While some evicted farmers have been rehoused, Addis’ growth into Oromia remains a source of major controversy.
With eyes steeped in reminiscence, 47-year-old Balcha Birru, a father of five, gazes over a neighborhood on the southeastern outskirts of Akaki in Addis Abeba, the capital city of both Ethiopia and Oromia regional state.
From Balcha’s viewpoint, two realities exist at once.
“We called this neighborhood home and had a strong social network. We humbly lived here as farmers of the Qerssa village. The land was blessed enough to feed us all,” he says about the area now located within Wereda 9 of Akaki-Kality Sub-City in Addis Abeba, a city known as Finfinne among many Oromos.
The village Balcha remembers vividly was part of a peri-urban district once home to lively farmsteads and a community of Oromo farmers along the Akaki River, a river which now runs through Akaki-Kality Sub-City.
Here, Balcha’s 17-member family subsisted by working on their ten hectares of land, bountiful enough to grow food for generations upon.

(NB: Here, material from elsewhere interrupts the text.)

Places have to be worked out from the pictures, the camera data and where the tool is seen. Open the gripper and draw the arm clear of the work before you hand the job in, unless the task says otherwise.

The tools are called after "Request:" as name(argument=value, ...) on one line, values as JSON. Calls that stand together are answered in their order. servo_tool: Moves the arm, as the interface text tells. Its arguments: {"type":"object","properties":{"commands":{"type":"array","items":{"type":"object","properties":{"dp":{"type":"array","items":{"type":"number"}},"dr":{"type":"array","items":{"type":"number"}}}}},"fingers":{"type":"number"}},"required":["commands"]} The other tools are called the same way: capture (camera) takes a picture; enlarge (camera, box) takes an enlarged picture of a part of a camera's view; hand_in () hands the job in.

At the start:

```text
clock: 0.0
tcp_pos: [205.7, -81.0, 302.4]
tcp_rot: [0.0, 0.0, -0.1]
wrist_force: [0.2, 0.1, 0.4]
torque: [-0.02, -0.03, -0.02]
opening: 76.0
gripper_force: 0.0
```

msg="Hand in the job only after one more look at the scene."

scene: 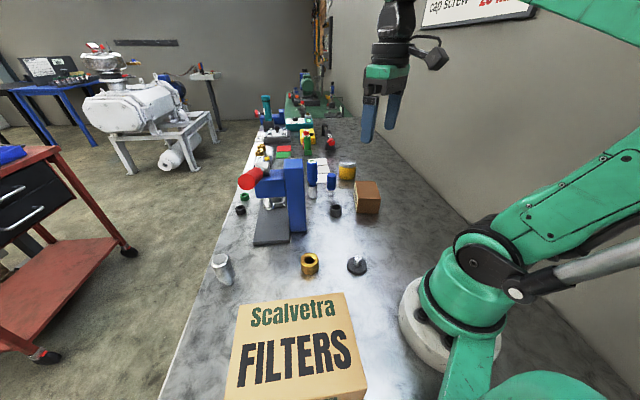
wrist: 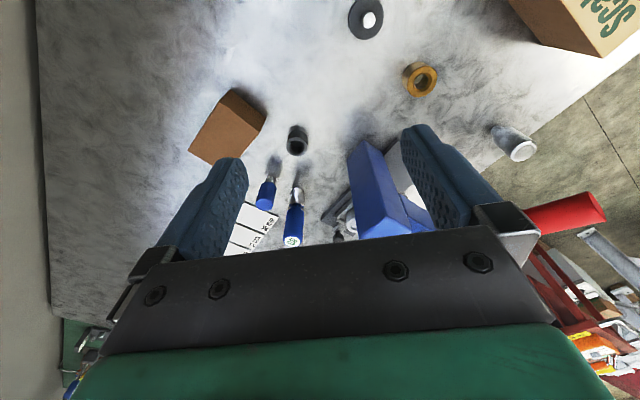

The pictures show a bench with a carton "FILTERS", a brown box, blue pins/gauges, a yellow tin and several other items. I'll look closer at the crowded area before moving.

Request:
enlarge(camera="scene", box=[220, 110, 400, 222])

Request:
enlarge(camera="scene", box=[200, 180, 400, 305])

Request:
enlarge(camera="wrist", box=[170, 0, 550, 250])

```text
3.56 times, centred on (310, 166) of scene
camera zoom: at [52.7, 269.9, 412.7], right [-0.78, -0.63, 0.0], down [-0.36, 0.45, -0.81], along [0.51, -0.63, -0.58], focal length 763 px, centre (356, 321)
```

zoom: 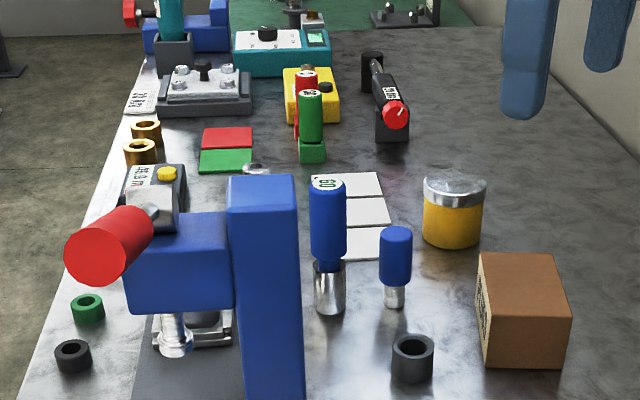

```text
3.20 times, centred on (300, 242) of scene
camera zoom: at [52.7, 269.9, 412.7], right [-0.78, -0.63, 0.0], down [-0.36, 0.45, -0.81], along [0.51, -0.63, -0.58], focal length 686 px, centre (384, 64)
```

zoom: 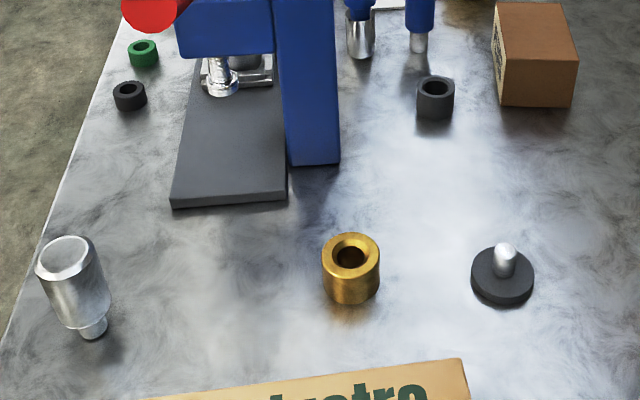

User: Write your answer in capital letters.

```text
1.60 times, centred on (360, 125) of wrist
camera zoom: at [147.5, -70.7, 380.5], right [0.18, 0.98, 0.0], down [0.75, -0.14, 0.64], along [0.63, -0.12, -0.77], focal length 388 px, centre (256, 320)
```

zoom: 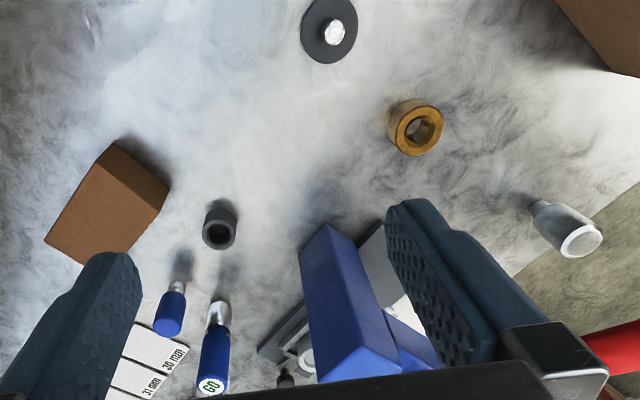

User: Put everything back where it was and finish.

Its annual harvest averaged up to 8,000 kilograms (around 18,000 pounds) of cereals and pulses of different kinds.
This fertile village is fading away fast, a new socio-spatial reality laying itself over an existence now planted firmly in the past.
This second reality represents a vastly different way of life from the one Balcha once knew. It is marked by dislocation, forced assimilation, and struggle—for work, for power, for a sense of place, for understanding.
Though changes unfold continuously in the eyes of longtime residents, for many, its initiation was marked in a moment. Eddo Woredofa, a 75-year-old farmer, intact in body, recalled “that appalling day” eight years ago in an interview with Ethiopia Insight this May outside his home in Akaki.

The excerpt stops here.